• _GIVEN EXERCISE_: Supply the part of the text excerpt that comes after its last sentence.

• _TEXT EXCERPT_:

Entre les bâtiments délabrés du nord-ouest de la Syrie déchiré par la guerre, le rappeur Amir al-Muarri, âgé de 20 ans, dénonce les bombes du régime, mais aussi les universités fermées et la domination extrémiste.
« J'ai choisi le rap parce que c'est un style politique », a expliqué al-Muarri. « Il dénonce la dictature, la tyrannie, la corruption du gouvernement et les problèmes sociaux. »
La province d'Idlib, où habite al-Muarri, est le dernier grand bastion de l'opposition, et a connu ces dernières années une arrivée massive de déplacés internes (DI).
Aujourd'hui habitée par près de trois millions de personnes, Idlib a été frappée par des bombardements du régime syrien et de la Russie au cours des derniers mois, et près de mille civils y ont été tués depuis fin avril.
Bien qu'un cessez-le-feu soutenu par la Russie soit largement respecté depuis le 31 août, des frappes sporadiques ont lieu.
Avec l'aide de ses amis et d'internet, al-Muarri a sorti le mois dernier son premier clip, intitulé « Sur tous les fronts ».
« Il transmet ce qu'il y a dans le cœur des gens d'ici », a-t-il expliqué.
La chanson parle non seulement de la guerre en Syrie, mais aussi des problèmes quotidiens dans ce bastion dominé par Tahrir al-Sham, une alliance extrémiste dominée par le Front al-Nosra qui contrôle une grande partie de la région.
La vidéo, mise sur YouTube, montre des habitants d'Idlib de tous les milieux bougeant la tête au ralenti sur le rythme de la chanson.
On y voit un secouriste portant un casque de chantier, un membre des Casques blancs, qui sortent des corps et des survivants des bâtiments bombardés.
Mais il y a aussi des gens ordinaires qui vivent à Idlib : un homme arrosant ses plantes, un coiffeur, et deux jeunes garçons sur un balcon jouant aux échecs.
Tupac et Beethoven
Dans la pièce où habite al-Muarri, en haut d'un grand bâtiment, une guitare qu'il espère un jour jouer est accrochée au mur.
Debout dans un coin avec des écouteurs, le jeune rappeur balance des vers dans une minuscule cabine d'enregistrement fixée au mur et garnie de mousse et de cartons à œufs.
Al-Muarri a déclaré qu'il était revenu d'Istanbul l'année dernière dans sa ville natale de Maaret al-Numan, équipé d'un seul micro, après que son frère a été abattu par des gardes-frontière turcs alors qu'il tentait de traverser illégalement la frontière.
Il vivait entre la Turquie et la Syrie depuis 2015.
Il avait peu d'expérience dans le mixage, mais il l'a rapidement appris avec l'aide d'amis trouvés sur internet, dont beaucoup étaient au Liban.
« Parfois, je leur envoie des morceaux et ils font le mixage », a-t-il raconté.

• _DATA SECTION_:
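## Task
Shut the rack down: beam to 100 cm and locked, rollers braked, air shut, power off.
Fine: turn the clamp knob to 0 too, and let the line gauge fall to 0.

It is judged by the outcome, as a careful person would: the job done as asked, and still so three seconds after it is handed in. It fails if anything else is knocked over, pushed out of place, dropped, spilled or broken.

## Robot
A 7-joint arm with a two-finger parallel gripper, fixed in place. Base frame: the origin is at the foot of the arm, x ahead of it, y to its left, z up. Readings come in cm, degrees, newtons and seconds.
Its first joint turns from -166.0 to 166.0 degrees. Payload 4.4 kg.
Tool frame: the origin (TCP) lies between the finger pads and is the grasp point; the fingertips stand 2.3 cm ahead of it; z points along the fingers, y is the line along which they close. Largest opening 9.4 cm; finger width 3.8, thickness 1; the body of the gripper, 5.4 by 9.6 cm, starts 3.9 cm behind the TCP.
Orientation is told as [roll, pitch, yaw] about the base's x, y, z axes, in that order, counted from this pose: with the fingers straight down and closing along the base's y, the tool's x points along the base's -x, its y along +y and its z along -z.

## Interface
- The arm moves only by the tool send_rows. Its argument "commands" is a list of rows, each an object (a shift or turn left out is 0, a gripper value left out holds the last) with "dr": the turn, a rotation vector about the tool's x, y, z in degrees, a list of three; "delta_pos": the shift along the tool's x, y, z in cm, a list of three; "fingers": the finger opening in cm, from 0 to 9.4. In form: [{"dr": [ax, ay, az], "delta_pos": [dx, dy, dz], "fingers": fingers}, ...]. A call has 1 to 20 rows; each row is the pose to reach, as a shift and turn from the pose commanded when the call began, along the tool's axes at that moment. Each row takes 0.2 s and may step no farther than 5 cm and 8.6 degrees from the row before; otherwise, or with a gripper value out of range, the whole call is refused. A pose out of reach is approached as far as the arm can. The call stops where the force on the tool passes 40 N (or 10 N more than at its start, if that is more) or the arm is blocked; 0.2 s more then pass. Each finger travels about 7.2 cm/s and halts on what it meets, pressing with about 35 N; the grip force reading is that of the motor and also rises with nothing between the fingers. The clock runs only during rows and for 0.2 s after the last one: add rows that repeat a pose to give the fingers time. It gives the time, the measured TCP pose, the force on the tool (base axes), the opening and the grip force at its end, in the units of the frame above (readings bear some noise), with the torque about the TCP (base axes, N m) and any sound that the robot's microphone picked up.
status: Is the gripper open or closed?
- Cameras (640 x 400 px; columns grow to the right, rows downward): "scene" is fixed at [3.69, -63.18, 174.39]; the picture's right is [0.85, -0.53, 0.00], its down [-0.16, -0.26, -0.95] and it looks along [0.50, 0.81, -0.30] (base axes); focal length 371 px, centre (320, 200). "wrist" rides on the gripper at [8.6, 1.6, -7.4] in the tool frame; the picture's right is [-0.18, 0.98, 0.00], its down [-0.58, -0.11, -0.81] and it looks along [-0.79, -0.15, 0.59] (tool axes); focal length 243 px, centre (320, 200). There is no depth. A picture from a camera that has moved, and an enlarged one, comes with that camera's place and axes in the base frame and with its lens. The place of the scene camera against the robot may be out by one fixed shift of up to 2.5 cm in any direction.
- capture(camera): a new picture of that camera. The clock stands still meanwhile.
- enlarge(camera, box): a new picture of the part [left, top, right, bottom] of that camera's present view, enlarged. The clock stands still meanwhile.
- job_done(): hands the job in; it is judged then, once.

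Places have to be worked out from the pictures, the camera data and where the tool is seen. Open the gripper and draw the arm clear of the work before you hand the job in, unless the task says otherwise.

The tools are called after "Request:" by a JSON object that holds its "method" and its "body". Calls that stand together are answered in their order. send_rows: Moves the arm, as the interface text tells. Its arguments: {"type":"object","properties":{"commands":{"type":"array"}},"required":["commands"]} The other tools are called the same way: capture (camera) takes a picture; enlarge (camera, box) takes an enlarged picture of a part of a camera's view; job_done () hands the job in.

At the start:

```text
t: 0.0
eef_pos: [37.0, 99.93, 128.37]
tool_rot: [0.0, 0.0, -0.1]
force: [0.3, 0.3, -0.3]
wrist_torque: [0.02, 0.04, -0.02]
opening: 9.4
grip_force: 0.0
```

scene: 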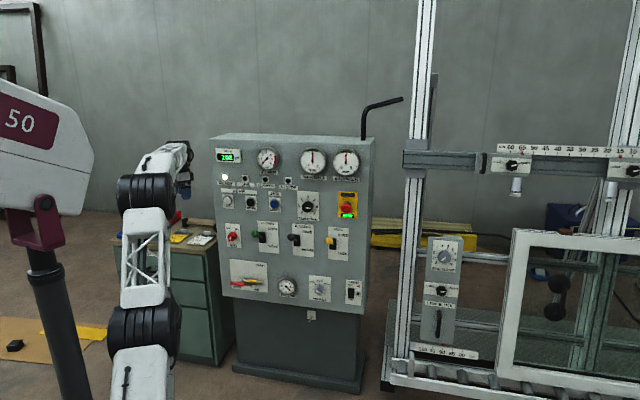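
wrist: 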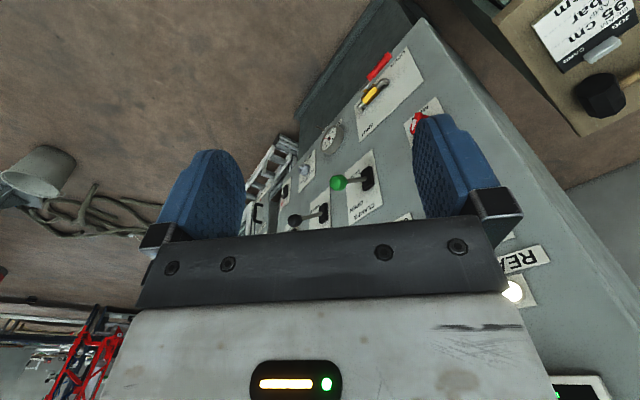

• _RESPONSE TO THE TASK_:
Lorsqu'il ne fait pas de musique, al-Muarri travaille dans le petit magasin de son père où il vend des détergents et d'autres articles ménagers.
Entre deux clients, il sort un téléphone et écoute ses chanteurs préférés : El Rass, mais aussi Bu Kolthoum, un autre rappeur syrien, et Shiboba le Saoudien.
De l'Ouest, il dit aimer Tupac et le rap de la vieille école qui dénonce le racisme et l'oppression, mais aussi Beethoven et Vivaldi.
Pour ses prochains morceaux, il a dit qu'il écrirait peut-être sur les dizaines de milliers de personnes qui se sont retrouvées sans abri par suite des récents combats, ou sur les conférences interminables qui n'ont pas réussi à mettre fin au conflit.
Par-dessus tout, il veut juste être entendu.
« Je souhaite que mes paroles soient comprises comme des mots, pas seulement de la musique pour faire bouger les têtes », a-t-il précisé.
« La guerre et le sang »
Dans sa nouvelle chanson, al-Muarri dénonce « les systèmes qui se nourrissent de la guerre et du sang » huit ans après le début d'une guerre qui a fait 370 000 morts et des millions de déplacés.
La moitié de la population d'Idlib est composée de Syriens déplacés par les combats dans d'autres parties du pays, beaucoup vivant dans des camps.
Tahrir al-Sham a été critiqué pour avoir fermé des universités dans le but de les placer sous son contrôle.
« Ils ont fermé l'entrée des écoles [...] ils ferment la porte à nos moyens de subsistance », déclare-t-il dans son rap, une attaque directe contre l'alliance extrémiste.
« Oublie le programme, l'université a été scellée avec de la cire rouge. »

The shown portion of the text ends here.